Student-run business Kaulike's Kitchen gains momentum at WWU

Kaulikes Kitchen’s Hurricane Katsu Plate. This can be purchased for $14 by DMing Kaulikes Kitchen on Instagram. // Photo courtesy of Sean Kaulike Martelles

Sean Kaulike Martelles, founder of Kaulike’s Kitchen and a second-year student at Western Washington University, is bringing the spirit of Aloha into his meals. After starting his Hawaiian-based food delivery business in April 2023, Martelles has cultivated a community around enjoying his food. 

After searching for a way to make money, Martelles’s mother recommended the idea of selling musubi, an easy-to-make Hawaiian dish made of spam, rice and seaweed.

Rooted in his Hawaiian heritage, Martelles spent his childhood making spam musubi alongside his family. However, his cultural exposure expands beyond Hawaiʻi, with influences coming from his mixed family representing Puerto Rican, Portuguese and Chinese cultures. Martelles was able to use his diverse cultural background to hone his own, unique take on dishes. 

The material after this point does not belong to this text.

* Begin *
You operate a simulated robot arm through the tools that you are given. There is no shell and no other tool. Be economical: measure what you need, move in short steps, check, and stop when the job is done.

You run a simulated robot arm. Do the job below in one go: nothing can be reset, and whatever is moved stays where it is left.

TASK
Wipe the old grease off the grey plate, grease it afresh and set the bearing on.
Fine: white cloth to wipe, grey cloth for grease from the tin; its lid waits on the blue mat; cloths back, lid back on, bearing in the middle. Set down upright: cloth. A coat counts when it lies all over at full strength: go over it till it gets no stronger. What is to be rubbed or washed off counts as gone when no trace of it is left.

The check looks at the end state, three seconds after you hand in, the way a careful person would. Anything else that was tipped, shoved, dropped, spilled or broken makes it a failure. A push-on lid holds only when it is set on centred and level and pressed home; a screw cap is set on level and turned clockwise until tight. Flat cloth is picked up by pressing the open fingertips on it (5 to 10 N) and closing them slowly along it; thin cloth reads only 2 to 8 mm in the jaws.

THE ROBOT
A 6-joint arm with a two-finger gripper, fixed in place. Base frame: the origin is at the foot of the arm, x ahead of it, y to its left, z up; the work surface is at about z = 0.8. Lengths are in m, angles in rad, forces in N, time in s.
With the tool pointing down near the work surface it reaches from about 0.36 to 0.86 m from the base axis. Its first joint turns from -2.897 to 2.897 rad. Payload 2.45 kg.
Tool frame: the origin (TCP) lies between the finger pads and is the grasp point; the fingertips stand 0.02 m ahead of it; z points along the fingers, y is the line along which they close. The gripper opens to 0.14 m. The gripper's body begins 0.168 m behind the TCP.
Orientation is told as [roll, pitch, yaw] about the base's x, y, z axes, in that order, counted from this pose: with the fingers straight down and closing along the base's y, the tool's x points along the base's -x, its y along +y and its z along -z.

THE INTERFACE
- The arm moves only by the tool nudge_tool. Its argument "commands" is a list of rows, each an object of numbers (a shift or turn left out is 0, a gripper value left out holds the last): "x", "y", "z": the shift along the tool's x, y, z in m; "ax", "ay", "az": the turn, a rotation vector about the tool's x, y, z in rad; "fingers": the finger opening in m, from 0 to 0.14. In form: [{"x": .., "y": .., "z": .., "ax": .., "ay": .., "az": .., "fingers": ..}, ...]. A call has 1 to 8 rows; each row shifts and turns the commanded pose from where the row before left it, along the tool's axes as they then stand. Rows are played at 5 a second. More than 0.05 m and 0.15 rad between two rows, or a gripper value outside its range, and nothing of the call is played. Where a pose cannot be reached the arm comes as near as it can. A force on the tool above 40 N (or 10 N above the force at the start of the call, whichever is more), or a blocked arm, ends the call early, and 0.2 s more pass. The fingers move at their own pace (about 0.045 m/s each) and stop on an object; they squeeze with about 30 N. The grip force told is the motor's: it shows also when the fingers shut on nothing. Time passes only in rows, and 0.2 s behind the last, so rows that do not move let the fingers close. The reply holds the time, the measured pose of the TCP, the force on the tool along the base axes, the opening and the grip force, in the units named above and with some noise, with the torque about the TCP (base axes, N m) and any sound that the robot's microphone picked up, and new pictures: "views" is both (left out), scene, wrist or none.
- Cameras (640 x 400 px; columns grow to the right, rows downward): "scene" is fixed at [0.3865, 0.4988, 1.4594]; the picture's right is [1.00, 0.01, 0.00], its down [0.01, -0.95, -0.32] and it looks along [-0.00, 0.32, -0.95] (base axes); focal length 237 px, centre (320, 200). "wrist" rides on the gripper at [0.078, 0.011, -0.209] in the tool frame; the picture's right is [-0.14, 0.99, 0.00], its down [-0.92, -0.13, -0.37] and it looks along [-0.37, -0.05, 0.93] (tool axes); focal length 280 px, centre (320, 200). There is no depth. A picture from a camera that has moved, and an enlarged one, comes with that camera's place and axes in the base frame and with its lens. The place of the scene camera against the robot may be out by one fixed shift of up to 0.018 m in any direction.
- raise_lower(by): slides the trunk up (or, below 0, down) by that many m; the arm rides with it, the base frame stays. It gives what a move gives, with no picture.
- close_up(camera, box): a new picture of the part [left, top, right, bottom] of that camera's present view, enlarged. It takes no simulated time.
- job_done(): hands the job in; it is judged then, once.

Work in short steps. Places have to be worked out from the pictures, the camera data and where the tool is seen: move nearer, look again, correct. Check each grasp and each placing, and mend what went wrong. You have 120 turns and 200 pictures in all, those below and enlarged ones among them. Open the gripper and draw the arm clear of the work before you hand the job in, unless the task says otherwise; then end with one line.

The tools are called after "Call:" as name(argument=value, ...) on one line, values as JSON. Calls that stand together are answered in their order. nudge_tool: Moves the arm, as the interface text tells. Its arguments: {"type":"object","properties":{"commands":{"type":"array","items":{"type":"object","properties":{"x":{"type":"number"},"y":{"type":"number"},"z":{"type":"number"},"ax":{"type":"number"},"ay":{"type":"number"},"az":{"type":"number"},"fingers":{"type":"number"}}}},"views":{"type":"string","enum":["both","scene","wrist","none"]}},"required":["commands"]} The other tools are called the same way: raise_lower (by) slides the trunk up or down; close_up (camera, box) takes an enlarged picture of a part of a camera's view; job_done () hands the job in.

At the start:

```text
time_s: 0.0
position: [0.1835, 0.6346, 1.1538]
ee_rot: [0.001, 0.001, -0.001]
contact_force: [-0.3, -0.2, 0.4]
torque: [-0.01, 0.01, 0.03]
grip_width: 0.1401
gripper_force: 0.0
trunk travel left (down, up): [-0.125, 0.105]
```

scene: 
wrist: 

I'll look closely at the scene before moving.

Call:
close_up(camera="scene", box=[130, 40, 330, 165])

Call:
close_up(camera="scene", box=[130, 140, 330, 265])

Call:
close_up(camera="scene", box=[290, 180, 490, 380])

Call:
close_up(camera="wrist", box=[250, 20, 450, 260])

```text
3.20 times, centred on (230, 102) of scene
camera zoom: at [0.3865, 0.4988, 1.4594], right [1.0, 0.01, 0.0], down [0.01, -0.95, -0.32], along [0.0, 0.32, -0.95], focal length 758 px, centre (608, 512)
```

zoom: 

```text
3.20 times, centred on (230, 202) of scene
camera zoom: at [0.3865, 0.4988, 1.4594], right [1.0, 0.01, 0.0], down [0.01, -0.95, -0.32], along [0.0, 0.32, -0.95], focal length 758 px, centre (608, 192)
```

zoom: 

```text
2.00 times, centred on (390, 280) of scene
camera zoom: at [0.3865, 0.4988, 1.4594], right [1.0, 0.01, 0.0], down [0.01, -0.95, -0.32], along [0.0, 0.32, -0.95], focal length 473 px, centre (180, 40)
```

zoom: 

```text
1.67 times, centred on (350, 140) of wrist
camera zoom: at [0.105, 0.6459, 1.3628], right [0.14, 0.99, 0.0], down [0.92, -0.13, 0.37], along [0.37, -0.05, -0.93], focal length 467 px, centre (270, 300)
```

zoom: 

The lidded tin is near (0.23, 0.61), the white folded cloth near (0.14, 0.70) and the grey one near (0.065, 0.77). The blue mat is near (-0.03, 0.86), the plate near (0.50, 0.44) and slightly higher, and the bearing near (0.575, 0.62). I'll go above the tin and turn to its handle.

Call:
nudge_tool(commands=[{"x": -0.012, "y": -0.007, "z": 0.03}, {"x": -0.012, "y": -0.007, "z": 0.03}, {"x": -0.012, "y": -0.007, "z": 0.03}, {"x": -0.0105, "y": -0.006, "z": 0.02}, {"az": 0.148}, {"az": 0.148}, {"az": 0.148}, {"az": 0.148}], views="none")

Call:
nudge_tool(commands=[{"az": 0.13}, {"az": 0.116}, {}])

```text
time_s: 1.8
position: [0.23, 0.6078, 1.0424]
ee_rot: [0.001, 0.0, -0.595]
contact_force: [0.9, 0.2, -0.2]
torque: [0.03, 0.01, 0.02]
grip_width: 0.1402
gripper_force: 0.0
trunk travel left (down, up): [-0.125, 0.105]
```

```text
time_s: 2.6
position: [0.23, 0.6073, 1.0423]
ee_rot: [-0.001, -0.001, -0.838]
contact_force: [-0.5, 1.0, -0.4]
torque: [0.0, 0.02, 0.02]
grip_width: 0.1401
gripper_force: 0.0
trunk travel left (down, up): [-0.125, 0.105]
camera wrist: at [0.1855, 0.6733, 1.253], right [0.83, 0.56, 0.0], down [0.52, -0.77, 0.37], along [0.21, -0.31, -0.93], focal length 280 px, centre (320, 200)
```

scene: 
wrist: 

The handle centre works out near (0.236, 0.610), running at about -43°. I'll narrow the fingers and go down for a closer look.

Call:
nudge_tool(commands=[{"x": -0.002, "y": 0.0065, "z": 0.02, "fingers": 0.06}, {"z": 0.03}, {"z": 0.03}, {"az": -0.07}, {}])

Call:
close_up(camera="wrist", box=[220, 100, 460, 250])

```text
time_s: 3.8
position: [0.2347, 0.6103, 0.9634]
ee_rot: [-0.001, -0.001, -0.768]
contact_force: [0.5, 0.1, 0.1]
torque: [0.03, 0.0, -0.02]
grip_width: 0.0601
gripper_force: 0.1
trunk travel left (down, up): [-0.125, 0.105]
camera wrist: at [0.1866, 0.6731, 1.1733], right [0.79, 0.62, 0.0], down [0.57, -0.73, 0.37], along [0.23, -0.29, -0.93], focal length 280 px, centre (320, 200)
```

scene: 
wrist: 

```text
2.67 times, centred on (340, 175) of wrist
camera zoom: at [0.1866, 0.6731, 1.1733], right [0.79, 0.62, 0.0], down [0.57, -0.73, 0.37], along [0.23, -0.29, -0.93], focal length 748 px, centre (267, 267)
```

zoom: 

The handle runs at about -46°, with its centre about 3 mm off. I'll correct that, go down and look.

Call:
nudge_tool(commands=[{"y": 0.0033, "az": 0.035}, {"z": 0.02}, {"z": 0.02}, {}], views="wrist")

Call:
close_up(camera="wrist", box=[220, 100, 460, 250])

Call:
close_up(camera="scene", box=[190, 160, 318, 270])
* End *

“My food represents Hawaiʻi to the max. Hawaiʻi is very mixed. A lot of my food is all passed through my family traditions,” Martelles said. 

Kris Morris Mcangus, the owner of Taste of Aloha, a Hawaiian restaurant in Marysville, spoke on starting a business.

Before starting Taste of Aloha, Mcangus had her own catering business. However, after being offered a kitchen, she decided to start her Hawaiian restaurant inspired by her childhood in Oahu, Hawaiʻi.

“Aloha means love," Mcangus said. “It is a real range of different cultures and diversity that we bring to the table and into our food. It can range from Japanese to Filipino, Korean and so much more.”

The culture in Hawaiʻi is incredibly diverse, shaped by the migration of different cultures from the surrounding islands, making the food in Hawaiʻi a blend of all the cultures on its island. According to the statistics on the most common ethnic group in Hawaiʻi is Asian, with people from the Philippines, Japan and China. 

Creating a community surrounding the food is a huge part of Hawaiian culture, and her mission is to bring unity and love, Mcangus said. 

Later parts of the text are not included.